My first job in sales was at a company called Build Online down in Maidenhead, which was like a proper bootstrap startup trying to break into the construction world.
“I was there doing 80 to 100 cold calls a day, and it was a very rude awakening to the reality of what’s required to build up that maturity to handle lots and lots of difficult conversations, to manage your time, and motivate yourself over and over and over again.”
And beyond that, I progressed into a typical kind of AE role with a company called Opel Telecom. From there, I then actually got headhunted by Pearson, which is very interesting because Pearson is now one of the biggest investors in HowNow.
It probably took me a decade to realise it in truth. But when I first got into sales, I thought it was all the things you associate with sales naturally: you need to be disgracefully confident in everything you say, a little bit arrogant, and that it’s actually all about pitching and selling.
“Sales is actually about listening and storytelling. And I think that was the huge flip for me, was the realisation that storytelling is how you bring things to life and help people envisage the value of whatever it may be that you’re talking about.”
If they can picture themselves using it and the impact it will have on them, they’ll champion whatever it may be.
Great question, and it’s very simple for me! It comes down to two things.
One, what I saw was a sense of purpose, belief and identity that felt like something that we could really magnify. And it felt super credible! It’s something we can tell a truly believable story about.
And that comes from Nelson and Kuvera having a very clear vision, working with Ashish to deliver fantastic technology and translate that into a meaningful narrative that really felt like we were empowering L&D to have an impact. And that was truly exciting.
I’m also a bit of a techie and a bit of a nerd. And I love the fact that I genuinely think it’s great tech. It looks great. It really works well. We have incredible brands evangelising for us.
“I find it very conflicting running any sales organisation to be able to encourage and motivate anyone to sell something if I personally don’t believe in its ability to have the impact that we practise and preach.”
And what I said to Nelson a couple of times recently in terms of differentiating good companies and bad companies is would I recommend HowNow to my best friend as a place that they could come and work and should work?
Yes, absolutely. But equally, would I also go and sell it to my best friend if they ran a company and I wanted them to buy it? Yes, absolutely.
First thing first is to try and strip back any frustrations, emotions, processes, and talk to people, and I don’t mean that in a kind of cheesy way.
I wanted to understand everyone in the sales team’s why. Why do they still work for HowNow today? What is it that motivates them to come to work? And what do they want to achieve from work?
By understanding that, I could start to work out a plan for how I support these people and empower them to hopefully be more successful.
I think it’s really critical to understand what’s frustrating or limiting people’s potential. Salespeople have a number of touch points in their daily working lives that really need to work super efficiently.
By identifying those three things, we can build a foundation for success.
The more and more I dug into all of the things I just mentioned, I only identified one critical problem, and that was quite simply, we were not talking to enough people. It’s as simple as that.

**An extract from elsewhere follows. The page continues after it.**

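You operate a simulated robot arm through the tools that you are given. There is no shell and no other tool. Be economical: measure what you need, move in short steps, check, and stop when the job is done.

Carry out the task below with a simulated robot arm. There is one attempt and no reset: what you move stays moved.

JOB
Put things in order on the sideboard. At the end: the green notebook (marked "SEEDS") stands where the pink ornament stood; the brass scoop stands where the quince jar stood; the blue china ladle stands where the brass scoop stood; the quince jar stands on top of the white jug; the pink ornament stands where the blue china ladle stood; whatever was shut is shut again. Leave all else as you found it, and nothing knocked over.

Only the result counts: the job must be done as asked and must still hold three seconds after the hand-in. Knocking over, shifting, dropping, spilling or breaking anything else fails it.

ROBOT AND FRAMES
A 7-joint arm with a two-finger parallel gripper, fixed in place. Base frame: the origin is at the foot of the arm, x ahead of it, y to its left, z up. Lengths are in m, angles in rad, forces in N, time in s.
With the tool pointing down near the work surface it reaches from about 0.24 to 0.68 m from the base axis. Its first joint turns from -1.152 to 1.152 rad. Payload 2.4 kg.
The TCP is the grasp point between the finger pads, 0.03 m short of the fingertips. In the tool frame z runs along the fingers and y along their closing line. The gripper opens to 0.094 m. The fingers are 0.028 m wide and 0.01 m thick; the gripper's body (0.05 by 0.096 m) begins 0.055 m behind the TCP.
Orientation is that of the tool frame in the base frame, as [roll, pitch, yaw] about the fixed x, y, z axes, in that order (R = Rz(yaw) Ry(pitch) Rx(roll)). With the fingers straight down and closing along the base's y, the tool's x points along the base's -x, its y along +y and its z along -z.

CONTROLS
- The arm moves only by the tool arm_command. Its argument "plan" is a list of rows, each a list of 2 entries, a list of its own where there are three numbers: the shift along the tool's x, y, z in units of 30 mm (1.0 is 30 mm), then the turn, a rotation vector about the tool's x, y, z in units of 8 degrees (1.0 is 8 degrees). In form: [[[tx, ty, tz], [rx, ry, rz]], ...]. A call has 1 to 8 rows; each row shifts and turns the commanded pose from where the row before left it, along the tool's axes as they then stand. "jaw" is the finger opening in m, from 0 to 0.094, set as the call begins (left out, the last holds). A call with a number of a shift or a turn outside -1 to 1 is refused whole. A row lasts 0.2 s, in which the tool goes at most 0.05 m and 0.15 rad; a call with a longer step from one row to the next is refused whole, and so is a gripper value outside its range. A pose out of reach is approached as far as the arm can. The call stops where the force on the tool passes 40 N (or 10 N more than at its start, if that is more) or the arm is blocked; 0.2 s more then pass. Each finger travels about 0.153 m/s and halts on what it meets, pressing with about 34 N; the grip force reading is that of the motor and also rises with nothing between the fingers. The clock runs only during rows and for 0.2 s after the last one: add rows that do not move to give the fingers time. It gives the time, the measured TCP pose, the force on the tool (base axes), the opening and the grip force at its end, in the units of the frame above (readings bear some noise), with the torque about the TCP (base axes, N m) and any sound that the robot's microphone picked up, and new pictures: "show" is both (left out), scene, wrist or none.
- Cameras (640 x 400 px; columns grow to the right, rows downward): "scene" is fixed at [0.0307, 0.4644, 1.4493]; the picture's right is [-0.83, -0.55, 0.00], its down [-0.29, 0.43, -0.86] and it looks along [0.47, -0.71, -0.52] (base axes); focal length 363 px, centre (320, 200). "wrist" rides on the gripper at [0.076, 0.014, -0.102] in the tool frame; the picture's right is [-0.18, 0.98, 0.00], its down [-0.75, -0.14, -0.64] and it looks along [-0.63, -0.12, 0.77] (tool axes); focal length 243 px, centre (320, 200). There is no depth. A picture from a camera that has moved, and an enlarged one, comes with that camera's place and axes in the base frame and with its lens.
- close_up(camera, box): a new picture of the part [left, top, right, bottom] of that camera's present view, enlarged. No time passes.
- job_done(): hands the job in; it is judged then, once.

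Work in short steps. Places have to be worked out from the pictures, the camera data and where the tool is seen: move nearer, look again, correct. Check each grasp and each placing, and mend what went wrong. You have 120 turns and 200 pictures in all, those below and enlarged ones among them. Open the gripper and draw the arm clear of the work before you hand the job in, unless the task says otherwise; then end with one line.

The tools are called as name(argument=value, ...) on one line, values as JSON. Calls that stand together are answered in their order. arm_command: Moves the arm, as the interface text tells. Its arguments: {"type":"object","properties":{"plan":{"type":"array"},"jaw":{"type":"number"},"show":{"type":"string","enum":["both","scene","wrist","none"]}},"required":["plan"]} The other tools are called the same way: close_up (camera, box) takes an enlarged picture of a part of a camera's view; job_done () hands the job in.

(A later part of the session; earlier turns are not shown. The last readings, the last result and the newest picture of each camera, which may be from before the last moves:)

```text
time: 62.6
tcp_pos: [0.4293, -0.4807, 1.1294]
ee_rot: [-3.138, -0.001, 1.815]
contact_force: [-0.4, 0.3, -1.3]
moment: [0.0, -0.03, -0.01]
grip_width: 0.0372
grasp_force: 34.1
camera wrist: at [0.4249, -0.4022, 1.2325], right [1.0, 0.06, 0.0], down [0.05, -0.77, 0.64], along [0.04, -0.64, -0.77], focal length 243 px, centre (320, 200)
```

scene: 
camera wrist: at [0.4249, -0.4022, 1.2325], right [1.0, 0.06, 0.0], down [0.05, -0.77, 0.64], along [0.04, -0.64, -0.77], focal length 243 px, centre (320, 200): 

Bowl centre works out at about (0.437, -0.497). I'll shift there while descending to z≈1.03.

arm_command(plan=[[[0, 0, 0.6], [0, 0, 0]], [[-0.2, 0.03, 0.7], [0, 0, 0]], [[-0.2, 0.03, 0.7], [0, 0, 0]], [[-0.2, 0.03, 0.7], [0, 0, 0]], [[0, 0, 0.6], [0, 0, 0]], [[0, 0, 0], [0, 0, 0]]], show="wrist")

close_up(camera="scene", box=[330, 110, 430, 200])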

Because of the great brand and so on, we’re actually blessed with pretty healthy inbound lead flow, which was good, and that was keeping people ticking over, but you’re never gonna hit your targets and exceed them if you’re just ticking over.
We effectively had two SDRs who were handling all the inbound and outbound, and that created a challenging balance in terms of how to prioritise time and where to focus. Now, the reality is if we’re not having enough conversations, it means that we’re not creating enough noise, we’re not engaging enough people.
So, we then doubled down and started hiring very emphatically around the outbound SDR functions, as part of the process where we actually segmented inbound and outbound. We had real mastery of the way that we are qualifying and managing our inbound pipeline, but then we also make sure that we have mastery in terms of outbound, bringing in the right calibre of talent and people and tools and process to really accelerate the outbound piece.
The team that I inherited in December was effectively a group of people whose roles were all kind of intermingled and there was a lack of focus and a lack of strategy. And it’s evolved a lot since then!
I think the first big milestone was to actually create what I would call structured expertise, going from a group of individuals that were all doing the same thing (a bit of inbound, outbound, mid-market and enterprise) to really breaking it down so everyone had the opportunity to show mastery in what they did.
So in terms of the structure, that will largely remain as is. However, there are a number of roles I believe we will really need in the future that we don’t necessarily have today.
For example, bringing in a team lead to champion the SDR team because that team will need to continue to scale as we maintain a ratio of SDR to AE that is really healthy in terms of how we go to market.
I want people to be able to feel like, even if I join as an inbound SDR and as my first job out of university, I can see three or four roles ahead of me within the HowNow sales team.
I think we have some of the most remarkably passionate and intelligent salespeople I’ve ever worked with. And I mean intelligence in terms of their ability to read and understand customers, market conditions and internal structures, and come with really considered perspectives.
And the most incredible thing about this sales team is that the feedback loop is so healthy. It never comes through a critical lens, but in the sense that, if we get together, I’m going to voice these three ideas, and we can find a solution to that together.
I’m trying to avoid the words like self-starter, but there is a reality that we need people who can manage their time, are very driven, and able to go and execute on the plan they’ve drafted.
A good HowNow sales teammate has that growth mindset! The environment, economy and context is always changing, so you have to be open to feedback, mistakes, and learning every day.
You have to be an emphatic storyteller too! If you can take three of the amazing things we do and translate that into how they’ll apply to someone’s day-to-day and help learning soar, you can help build that really compelling narrative on why HowNow will have a huge impact on them and their company.